Lettre pastorale de Mgr Camiade : "L’espérance d’une fraternité en Dieu notre Père"

15 juillet 2025 / N° 10

Le véritable nom de notre espérance est Jésus. Au cœur même de la célébration de l’Eucharistie, après la prière du Notre Père, nous affirmons notre attente que se réalise cette bienheureuse espérance : l’avènement de Jésus-Christ, notre Sauveur. Nous prions le Seigneur de nous délivrer de tout mal et de donner la paix à notre temps. Et toute l’Église est engagée à coopérer à cette œuvre du Salut par le Christ. Le mystère de l’Église, selon la définition du Concile Vatican II, a pour visée ultime « l’union intime avec Dieu et l’unité de tout le genre humain » et elle est le sacrement de ces réalités élevées, c’est-à-dire qu’elle est le signe et le moyen de leur réalisation. Libération du mal, paix, union avec Dieu, unité de la multitude des humains. Voilà ce que nous espérons, ce que nous sommes appelés à vivre, ce qui motive notre vie et notre mission de baptisés. Dans le même sens, lors de la messe inaugurale de son pontificat, le pape Léon XIV n’a pas hésité à formuler ainsi son espérance pour l’Église : « je voudrais que ce soit notre premier grand désir : une Église unie, signe d’unité et de communion, qui devienne ferment pour un monde réconcilié. ».

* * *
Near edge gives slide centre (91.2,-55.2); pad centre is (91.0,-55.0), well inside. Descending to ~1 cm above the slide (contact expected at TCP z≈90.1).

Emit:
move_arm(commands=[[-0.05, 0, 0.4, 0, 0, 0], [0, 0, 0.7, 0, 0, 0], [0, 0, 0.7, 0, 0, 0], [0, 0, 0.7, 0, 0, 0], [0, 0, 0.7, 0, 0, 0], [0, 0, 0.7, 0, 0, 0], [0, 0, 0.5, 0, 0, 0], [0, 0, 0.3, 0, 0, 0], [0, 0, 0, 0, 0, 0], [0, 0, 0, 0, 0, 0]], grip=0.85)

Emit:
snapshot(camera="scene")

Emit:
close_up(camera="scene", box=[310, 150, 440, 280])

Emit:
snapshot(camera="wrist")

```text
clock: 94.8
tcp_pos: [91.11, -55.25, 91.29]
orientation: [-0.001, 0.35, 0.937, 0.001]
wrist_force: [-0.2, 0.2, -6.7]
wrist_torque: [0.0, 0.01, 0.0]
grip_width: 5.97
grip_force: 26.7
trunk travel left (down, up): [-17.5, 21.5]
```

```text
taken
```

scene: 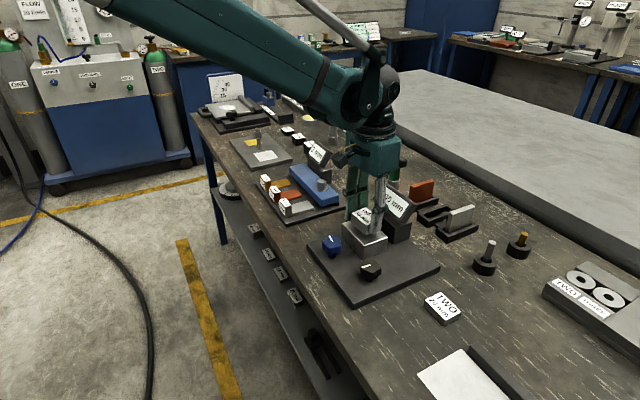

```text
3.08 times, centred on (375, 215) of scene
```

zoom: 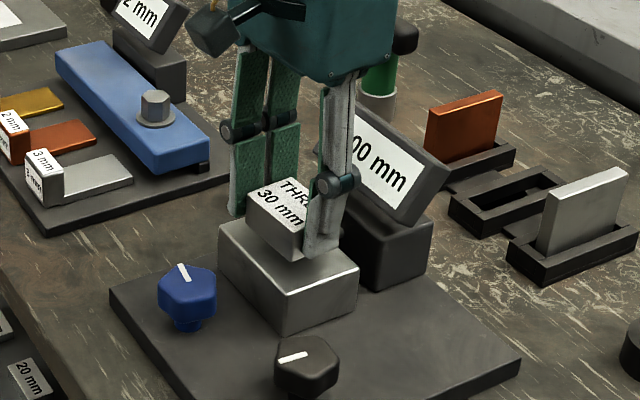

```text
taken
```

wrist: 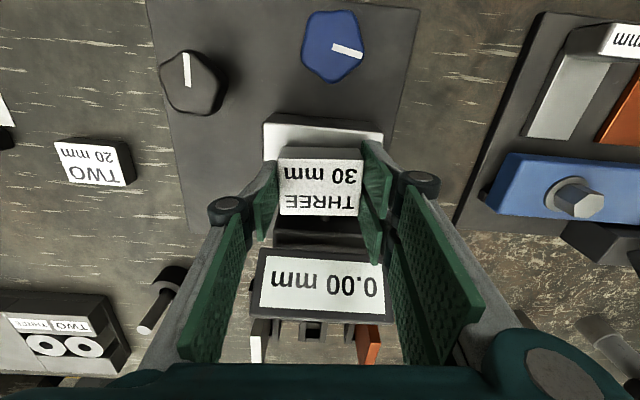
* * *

Lettre pastorale n°10 du 15 juillet 2025

Plus j’écoute mes conseils ces derniers mois (conseil presbytéral, conseil épiscopal, conseil pastoral, conseil des doyens…), plus je crois important, au cœur de cette année jubilaire 2025, de rappeler spécialement une priorité à mettre en œuvre dans notre Église diocésaine de Cahors, à savoir la stimulation, l’accompagnement, la consolidation et le développement de fraternités locales missionnaires et, plus généralement, de la vie fraternelle dans toutes nos relations. Il s’agit de répondre concrètement aux appels du Seigneur, de nourrir ainsi notre espérance, mais aussi de témoigner en vérité du Christ, Fils unique du Père et notre frère, au milieu d’un monde qui ne le connaît plus beaucoup mais où Il ne cesse d’agir.

Une espérance fondée sur l’amour et nourrie de l’Eucharistie.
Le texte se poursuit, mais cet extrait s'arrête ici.